During Month 8, we were in Cambodia, sitting in a tiny village, surrounded by rice fields, palm trees, and far away from great comforts! Our team sat around each other one evening, for a session on Super Feedback, ( a time where you give every person in you team, positive and constructive feedback that you have seen in them. ) During this time, I received feedback about needing to seek out gentleness, following moments of harsh reactions to simple things. So, I began, to seek out gentleness in the Bible and in my quiet times each day. As I sat seeking out this word and the fullness of what it means to be gentle, I realized, It is something I so desperately wanted. Gentleness, is not something I grew up with, I grew up with harsh reactions on all sides, its just how my family knew to react to things, and its how I learned how to react to things.

Then Month 9 came, we were in SaPa, Vietnam, surrounded by lush extravagant mountains, simplicity of life, and the stillness of sitting inside of clouds. I sat every morning on a front porch, soaking in the beauty of the Lord’s creation around me. I saw in creation what gentleness was, it is not passive, it is not weak, it is fierce, its is bold, but its has a way of impacting us with out forcing anything upon us. I opened my journal and my devotionals to seek what the Lord had to teach me in that day, and over the month I realized what He taught me on day 1 of month 9 was the END goal, as believers, as disciples, as humans and as World Racers, Holiness. He took me to the back of the Test and then began bringing me forward through each moment I sat with Him this month. He has 1 purpose for our lives, and that is for us to live in Holiness with Him, to fully accept the objective of His sacrifice and of our salvation. As the month progressed, He showed me Holiness comes out of obedience to the Father, obedience in saying yes, obedience in living a pure and redeemed life. But, He was not done there, He showed me that seeking Holiness through obedience is a road met with road blocks of temptation, that is there to bring chaos and confusion. John 10:10 say that, : the enemy is coming to steal, kill, and destroy.” The enemy’s goal, is to make us ineffective for the King, to make our service weak and futile. This is where the lies, the spider web of shame and guilt, and the aches of hurting relationships infiltrates our lives bringing the chaos and confusion, to distract us from being effective.

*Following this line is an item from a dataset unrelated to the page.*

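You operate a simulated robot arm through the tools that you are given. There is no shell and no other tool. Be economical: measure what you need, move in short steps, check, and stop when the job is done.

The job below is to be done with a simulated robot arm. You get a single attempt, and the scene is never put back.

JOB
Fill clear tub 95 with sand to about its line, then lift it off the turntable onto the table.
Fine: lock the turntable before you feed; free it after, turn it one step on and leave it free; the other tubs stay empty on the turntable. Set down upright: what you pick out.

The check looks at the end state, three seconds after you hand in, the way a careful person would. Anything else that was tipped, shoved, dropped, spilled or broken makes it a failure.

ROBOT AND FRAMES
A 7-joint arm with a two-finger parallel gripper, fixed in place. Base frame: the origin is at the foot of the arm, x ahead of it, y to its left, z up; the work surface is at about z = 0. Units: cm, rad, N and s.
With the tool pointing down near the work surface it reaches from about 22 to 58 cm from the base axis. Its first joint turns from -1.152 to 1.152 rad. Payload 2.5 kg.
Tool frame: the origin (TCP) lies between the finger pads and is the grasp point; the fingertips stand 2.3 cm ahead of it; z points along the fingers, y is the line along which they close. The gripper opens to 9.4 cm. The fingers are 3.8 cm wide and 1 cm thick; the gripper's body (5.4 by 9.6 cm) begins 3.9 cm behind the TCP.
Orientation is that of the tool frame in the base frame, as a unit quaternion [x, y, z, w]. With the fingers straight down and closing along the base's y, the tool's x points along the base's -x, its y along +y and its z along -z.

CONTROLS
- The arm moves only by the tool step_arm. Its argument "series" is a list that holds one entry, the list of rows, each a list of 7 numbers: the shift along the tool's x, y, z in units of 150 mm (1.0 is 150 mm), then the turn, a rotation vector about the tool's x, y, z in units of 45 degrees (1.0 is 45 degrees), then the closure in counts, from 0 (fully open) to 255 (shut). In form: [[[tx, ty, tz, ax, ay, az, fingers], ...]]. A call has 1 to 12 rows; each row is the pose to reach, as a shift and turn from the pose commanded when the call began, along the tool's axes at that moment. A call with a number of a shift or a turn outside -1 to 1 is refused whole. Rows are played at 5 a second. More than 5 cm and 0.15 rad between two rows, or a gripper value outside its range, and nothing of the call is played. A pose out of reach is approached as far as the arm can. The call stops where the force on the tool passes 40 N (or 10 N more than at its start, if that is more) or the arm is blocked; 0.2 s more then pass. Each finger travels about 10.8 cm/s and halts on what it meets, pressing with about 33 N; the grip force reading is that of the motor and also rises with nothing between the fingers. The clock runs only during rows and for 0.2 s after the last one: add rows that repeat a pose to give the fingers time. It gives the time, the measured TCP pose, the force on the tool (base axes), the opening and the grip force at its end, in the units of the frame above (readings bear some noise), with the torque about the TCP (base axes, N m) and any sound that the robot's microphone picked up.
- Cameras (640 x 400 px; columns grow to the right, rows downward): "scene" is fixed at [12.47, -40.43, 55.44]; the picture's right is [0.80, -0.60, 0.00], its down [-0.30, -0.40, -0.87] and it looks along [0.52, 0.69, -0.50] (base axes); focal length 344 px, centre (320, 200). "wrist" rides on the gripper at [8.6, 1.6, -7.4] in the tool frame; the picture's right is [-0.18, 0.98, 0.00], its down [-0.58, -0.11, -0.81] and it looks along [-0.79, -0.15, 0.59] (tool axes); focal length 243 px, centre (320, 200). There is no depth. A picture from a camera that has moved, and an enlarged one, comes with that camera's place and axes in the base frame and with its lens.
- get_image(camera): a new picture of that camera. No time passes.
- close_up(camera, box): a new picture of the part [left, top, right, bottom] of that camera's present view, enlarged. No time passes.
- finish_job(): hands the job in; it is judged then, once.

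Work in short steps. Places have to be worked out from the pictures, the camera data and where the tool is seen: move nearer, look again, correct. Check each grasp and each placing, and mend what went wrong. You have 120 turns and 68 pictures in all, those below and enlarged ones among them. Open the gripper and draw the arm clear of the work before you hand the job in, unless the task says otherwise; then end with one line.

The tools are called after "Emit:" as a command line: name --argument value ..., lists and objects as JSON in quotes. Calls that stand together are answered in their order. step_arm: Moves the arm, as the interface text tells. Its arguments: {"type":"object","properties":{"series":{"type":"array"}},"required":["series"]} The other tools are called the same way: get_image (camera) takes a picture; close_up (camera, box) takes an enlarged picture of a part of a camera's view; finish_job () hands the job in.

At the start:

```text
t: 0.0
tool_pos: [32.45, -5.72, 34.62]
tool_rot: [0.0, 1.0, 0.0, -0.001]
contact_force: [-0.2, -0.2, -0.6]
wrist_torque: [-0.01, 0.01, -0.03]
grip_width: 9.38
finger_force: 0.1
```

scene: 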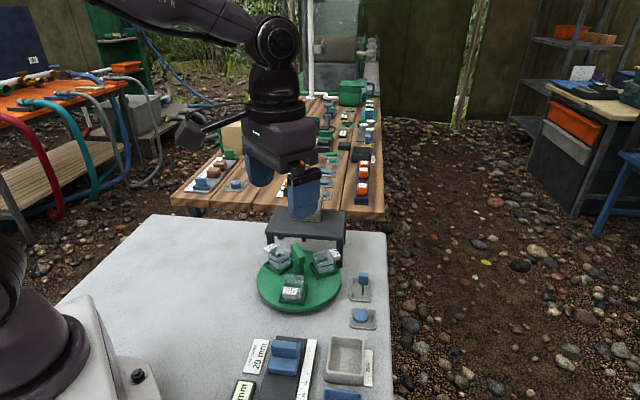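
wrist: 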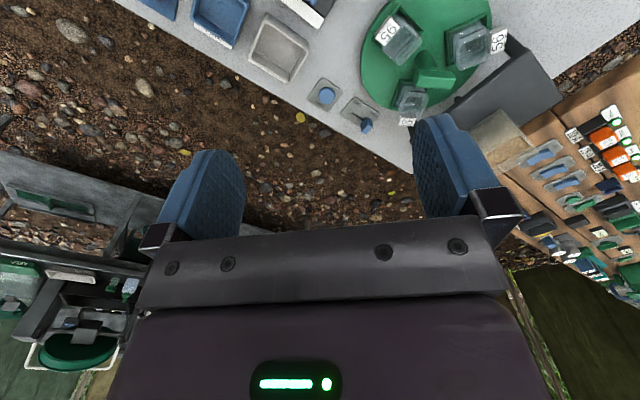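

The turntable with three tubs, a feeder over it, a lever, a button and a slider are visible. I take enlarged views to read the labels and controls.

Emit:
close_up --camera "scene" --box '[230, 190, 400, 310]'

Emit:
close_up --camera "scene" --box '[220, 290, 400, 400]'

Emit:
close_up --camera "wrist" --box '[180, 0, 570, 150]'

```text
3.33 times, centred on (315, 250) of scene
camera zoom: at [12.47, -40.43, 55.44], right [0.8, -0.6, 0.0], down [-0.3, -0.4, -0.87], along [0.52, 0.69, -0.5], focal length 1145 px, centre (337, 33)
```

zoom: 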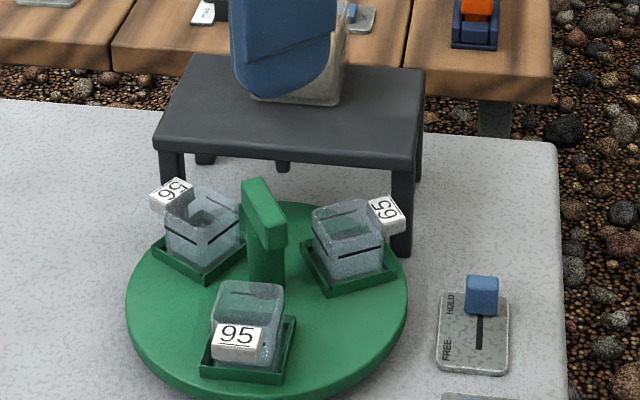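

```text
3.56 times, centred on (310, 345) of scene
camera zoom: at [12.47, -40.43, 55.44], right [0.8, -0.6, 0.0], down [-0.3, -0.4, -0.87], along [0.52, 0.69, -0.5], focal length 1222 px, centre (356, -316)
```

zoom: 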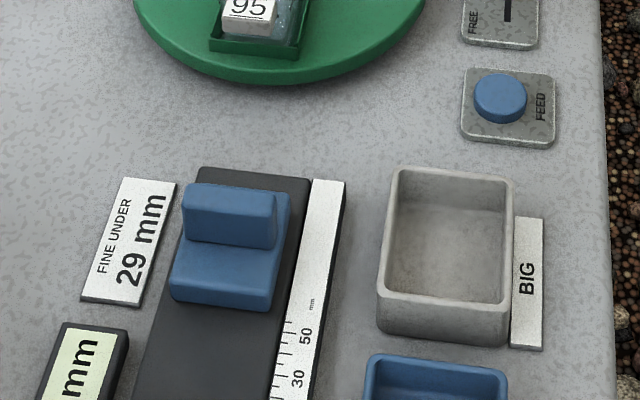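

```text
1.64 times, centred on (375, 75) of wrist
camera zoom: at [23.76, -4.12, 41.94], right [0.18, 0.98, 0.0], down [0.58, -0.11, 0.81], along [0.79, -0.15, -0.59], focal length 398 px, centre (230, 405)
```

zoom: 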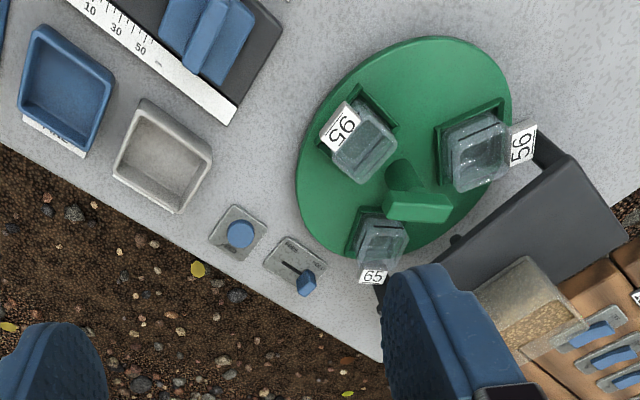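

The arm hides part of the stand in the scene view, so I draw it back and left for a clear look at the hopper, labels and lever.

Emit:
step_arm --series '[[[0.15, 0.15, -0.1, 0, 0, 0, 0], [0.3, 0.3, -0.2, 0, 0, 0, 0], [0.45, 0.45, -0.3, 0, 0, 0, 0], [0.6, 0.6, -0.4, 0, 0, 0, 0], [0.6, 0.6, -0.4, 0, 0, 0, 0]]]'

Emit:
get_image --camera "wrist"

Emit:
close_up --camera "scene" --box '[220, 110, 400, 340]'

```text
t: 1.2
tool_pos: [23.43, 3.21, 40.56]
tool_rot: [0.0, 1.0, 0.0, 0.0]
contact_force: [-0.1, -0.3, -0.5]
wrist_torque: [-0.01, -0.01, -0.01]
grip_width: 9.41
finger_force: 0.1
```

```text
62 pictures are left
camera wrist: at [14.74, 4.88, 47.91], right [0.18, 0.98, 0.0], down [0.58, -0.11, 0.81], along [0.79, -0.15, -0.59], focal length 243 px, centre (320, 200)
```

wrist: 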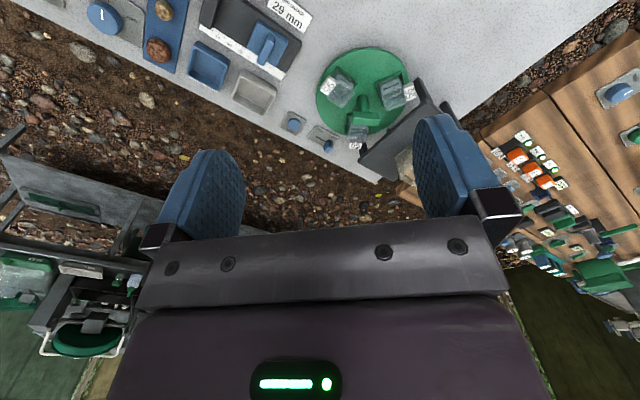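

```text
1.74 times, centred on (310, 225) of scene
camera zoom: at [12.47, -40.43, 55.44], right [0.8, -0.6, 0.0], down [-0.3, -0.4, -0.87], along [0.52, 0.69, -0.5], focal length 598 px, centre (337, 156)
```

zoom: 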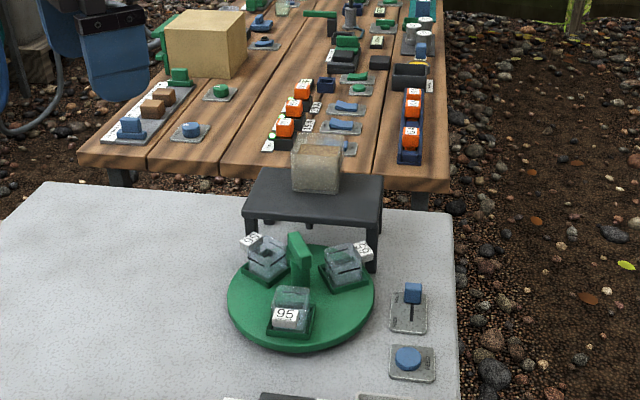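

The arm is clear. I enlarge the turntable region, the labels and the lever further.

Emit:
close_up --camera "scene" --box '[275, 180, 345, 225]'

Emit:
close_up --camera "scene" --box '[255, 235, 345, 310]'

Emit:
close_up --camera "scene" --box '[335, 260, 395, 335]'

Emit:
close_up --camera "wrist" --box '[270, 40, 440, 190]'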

I have been running for a long time out of fear, shame, and guilt. For the last 8 years, I have been seeking to reclaim my life from the grasps of the enemy’s corrupted perspective. I have sought to forgive my abuser, sought to forgive the other men in my life that thought it acceptable to take advantage or attempt a similar act as my abuser, sought to forgive my family, sought to forgive myself for living a life battling against shame and guilt. But, in these months of the World Race, living in this season of pressing into what the Lord really has, I pushed into forgiveness more. Also, in spending the last month of the Lord teaching me His desire for my life from the End to the beginning, I now realize, the World Race, was not to show me my great adventure to serve on the other side of the globe from my home. It is to go HOME, to love my family well, to pray for my family, to call them higher in their lives as Christians, those whom are. To invest in my community of New Braunfels, to pray for my community, to pray for my city, to pray for my church and its leaders. To love the hurting, to see the broken, to serve the hungry and to be still in presence not running but being filled up in His stead fast love.

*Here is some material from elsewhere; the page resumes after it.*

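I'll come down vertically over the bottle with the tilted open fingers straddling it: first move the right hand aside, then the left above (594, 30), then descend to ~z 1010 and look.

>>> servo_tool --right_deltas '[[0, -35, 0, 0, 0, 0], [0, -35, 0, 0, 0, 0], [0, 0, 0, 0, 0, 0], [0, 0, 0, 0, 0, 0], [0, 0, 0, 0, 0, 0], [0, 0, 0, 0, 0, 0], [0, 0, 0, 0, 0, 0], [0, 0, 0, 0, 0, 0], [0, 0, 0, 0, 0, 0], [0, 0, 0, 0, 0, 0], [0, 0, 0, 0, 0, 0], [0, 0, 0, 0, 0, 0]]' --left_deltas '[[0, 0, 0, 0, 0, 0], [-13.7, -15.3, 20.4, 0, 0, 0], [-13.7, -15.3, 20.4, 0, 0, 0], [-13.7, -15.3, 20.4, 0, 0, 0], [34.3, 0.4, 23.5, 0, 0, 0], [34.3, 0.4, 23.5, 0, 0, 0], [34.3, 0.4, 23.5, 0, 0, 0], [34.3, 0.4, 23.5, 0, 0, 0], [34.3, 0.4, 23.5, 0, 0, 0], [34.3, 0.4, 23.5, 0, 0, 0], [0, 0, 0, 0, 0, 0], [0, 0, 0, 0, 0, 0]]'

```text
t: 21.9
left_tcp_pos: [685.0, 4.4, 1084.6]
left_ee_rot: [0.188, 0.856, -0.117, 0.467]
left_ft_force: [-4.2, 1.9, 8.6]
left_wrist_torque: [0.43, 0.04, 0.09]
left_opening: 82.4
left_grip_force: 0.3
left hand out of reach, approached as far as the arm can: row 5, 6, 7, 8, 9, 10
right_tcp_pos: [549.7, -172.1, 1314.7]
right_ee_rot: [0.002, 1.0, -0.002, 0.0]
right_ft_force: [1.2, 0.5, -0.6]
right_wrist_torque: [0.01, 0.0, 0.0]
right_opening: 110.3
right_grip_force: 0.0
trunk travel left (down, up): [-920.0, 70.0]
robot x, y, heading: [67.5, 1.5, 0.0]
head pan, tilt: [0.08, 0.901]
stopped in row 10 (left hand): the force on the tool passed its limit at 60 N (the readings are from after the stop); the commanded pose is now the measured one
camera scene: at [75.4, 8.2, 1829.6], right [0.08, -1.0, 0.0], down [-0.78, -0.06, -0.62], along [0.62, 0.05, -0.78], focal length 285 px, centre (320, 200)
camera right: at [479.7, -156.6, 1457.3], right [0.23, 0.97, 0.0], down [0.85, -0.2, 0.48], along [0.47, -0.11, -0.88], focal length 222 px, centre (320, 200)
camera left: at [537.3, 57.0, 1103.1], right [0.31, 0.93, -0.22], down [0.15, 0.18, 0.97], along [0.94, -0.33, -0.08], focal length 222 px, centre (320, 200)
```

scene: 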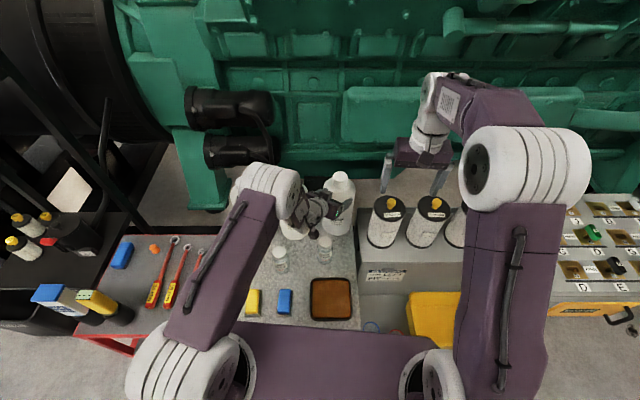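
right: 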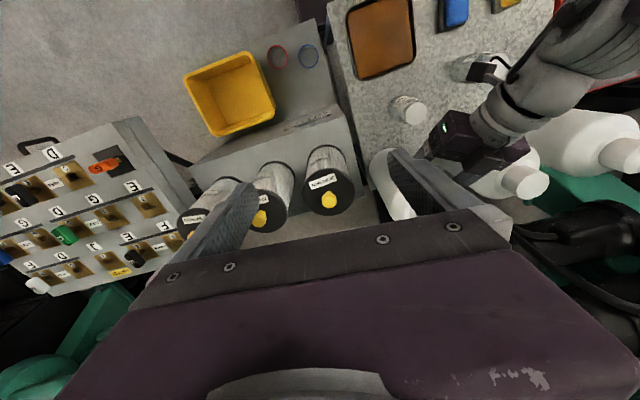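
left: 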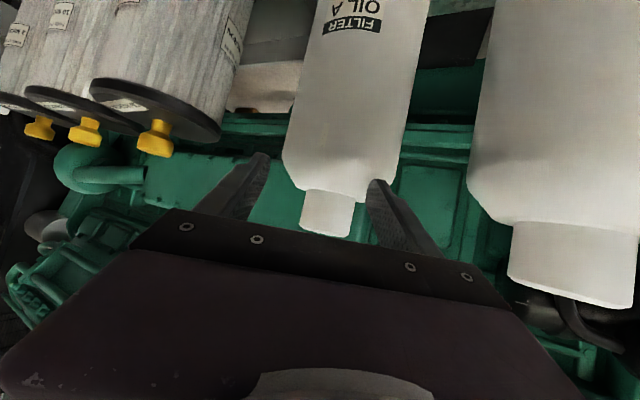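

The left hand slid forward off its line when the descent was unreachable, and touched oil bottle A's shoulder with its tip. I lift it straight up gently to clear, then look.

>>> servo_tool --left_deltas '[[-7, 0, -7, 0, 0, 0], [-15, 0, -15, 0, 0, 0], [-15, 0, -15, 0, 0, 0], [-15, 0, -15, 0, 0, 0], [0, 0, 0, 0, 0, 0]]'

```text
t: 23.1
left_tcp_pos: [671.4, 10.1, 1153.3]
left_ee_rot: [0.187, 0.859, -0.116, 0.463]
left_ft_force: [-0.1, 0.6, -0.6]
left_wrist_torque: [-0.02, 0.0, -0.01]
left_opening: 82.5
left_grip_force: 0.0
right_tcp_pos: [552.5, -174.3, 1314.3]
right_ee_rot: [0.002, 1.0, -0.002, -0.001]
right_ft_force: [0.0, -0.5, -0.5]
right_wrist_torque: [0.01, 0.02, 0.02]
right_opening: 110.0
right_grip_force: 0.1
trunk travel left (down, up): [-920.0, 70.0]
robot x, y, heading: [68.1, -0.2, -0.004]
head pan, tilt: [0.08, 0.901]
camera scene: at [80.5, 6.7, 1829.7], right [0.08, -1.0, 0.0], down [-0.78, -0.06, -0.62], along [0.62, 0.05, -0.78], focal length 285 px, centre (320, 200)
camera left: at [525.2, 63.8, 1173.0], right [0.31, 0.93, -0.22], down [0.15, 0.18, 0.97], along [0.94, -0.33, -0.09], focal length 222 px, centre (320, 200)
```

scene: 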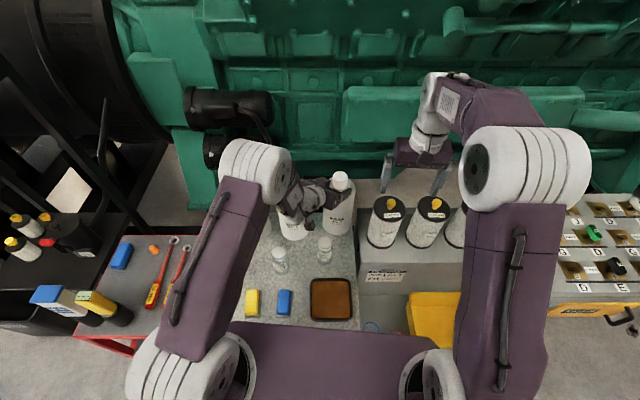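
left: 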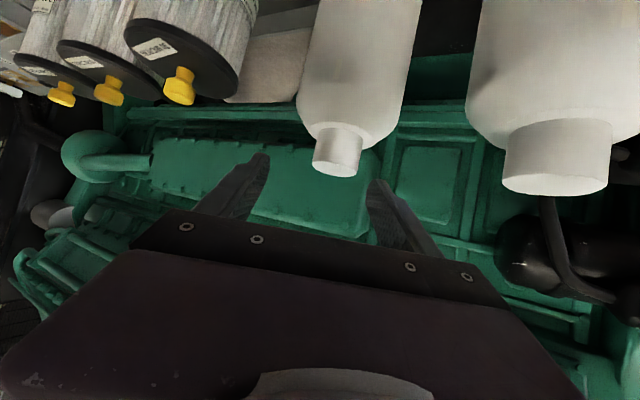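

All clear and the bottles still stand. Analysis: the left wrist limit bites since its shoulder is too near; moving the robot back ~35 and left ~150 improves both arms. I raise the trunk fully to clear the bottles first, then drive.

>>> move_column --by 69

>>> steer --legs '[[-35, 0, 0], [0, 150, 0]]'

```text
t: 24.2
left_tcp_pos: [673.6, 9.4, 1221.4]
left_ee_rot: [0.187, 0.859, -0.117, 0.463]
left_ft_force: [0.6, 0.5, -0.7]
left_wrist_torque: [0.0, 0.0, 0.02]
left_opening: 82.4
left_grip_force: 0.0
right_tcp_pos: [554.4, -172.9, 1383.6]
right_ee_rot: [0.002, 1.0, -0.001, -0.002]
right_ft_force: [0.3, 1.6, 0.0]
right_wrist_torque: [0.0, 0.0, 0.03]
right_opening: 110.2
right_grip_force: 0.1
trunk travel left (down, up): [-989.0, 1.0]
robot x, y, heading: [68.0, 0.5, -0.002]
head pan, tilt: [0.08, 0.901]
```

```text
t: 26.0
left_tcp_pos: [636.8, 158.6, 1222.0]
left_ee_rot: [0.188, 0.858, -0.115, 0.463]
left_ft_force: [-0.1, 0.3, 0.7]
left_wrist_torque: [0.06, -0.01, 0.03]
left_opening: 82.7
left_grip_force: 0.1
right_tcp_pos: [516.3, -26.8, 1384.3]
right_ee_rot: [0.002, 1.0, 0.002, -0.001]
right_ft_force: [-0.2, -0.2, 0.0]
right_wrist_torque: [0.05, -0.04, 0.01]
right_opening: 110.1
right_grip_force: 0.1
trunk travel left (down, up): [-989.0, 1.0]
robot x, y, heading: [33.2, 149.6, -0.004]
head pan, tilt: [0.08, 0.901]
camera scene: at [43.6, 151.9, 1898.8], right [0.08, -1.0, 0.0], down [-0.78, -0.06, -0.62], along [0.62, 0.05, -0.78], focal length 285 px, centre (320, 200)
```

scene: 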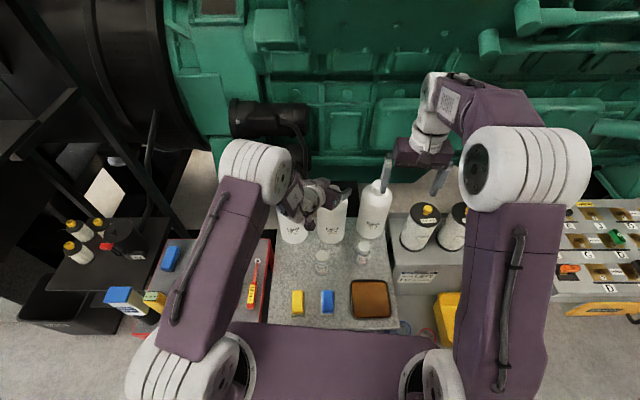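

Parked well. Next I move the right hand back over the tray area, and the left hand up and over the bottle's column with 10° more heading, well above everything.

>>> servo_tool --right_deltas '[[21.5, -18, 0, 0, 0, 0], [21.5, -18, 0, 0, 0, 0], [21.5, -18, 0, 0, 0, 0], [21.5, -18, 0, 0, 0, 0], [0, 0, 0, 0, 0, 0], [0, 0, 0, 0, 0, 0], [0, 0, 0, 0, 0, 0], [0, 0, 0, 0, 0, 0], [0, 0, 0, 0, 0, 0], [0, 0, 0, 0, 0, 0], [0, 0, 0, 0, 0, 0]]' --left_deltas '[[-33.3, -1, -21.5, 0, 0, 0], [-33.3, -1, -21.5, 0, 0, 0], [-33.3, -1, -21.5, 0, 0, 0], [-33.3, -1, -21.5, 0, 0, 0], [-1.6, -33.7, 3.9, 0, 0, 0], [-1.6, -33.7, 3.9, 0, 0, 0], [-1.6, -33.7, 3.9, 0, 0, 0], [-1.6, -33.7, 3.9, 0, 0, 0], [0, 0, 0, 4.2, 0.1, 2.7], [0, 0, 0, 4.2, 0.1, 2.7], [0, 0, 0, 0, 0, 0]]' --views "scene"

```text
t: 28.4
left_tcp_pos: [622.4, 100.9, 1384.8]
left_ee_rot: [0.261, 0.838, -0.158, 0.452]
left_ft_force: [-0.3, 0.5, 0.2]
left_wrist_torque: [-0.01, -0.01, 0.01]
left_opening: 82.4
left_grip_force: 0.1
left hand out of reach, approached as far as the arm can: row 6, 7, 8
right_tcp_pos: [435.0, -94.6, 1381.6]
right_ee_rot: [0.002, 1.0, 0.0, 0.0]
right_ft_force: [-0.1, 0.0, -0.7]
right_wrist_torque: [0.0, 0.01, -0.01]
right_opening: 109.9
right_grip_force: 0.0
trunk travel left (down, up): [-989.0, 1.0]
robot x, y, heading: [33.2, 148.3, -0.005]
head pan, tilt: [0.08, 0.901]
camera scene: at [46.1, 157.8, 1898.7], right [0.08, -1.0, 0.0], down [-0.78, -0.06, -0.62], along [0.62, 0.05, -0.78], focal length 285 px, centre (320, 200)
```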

During this last month, a very special person in my community back home passed away, Wally Black, he lived this crazy awesome life, fully living out loud his love for his King, and sharing the joy he walked in with all of us in our community through Music. He was so very talented, he wrote music, and musicals, he inspired the youth in our church to rise up and praise our God boldly and passionately, especially in the gifts and talents He has given you. This man was so funny, jubilant, and enjoyed people so much! But, as I heard his days were coming to an end, I found myself broken, I knew him for 5 years, and I avoided him and his family till right before I left on the race. The lies and the thick black web of shame and guilt, made me feel unworthy, unacceptable, and of possibility to be rejected, so I hid in plain sight. Sitting on a porch in Vietnam, with a dear friends arm around me I mourned the friendship, I never got to fully receive, and the joy of knowing Wally because my past distorted my present. In this moment, I also recognized the effect that shame and guilt had on distorting my relationships with guys that I have dated, on my friendships, on relationship with my family, and the amount I decide my worth and value against how I perceive others. I recognize, that I can not go back and seek endless amounts of reconciliation of failed relationships and friendships but, I can make a choice to start new when I get home. Investing in the relationship that the Lord has placed in my present. Choosing to make my hometown, my ministry, intentionally living life and serving my King, in a way that is completely new to me, and a bit scary to be honest! I am excited and looking forward to what living out what I have seen in the lives of each of the contacts we have met in each month of the Race, and to no longer be running, hiding in plan sight, to live without the restraints of shame and guilt!

In an hour and a half, I leave my hostel, in Ho Chi Minh City, Vietnam, where our squad has spent the last few days being refreshed from the last couple of months. We have had some team changes, and we have spoken praises from the past couple of months, along with shared about fears of what is ahead of us. We have 2 more months, we have a new continent, we are going to wild Africa, where only God really knows what is going to happen, then I head home to my Month 12 till whenever ministry… HOME! Please continue to pray for me, as the Lord continues to work out His will and His way in me, for my new team- 100% F.G.B., and my Squad as we are all headed to this finish line, and its coming faster than we realized it would! Thank you for your support and love along this journey!

 Love Y’all, and see you in 2 Months!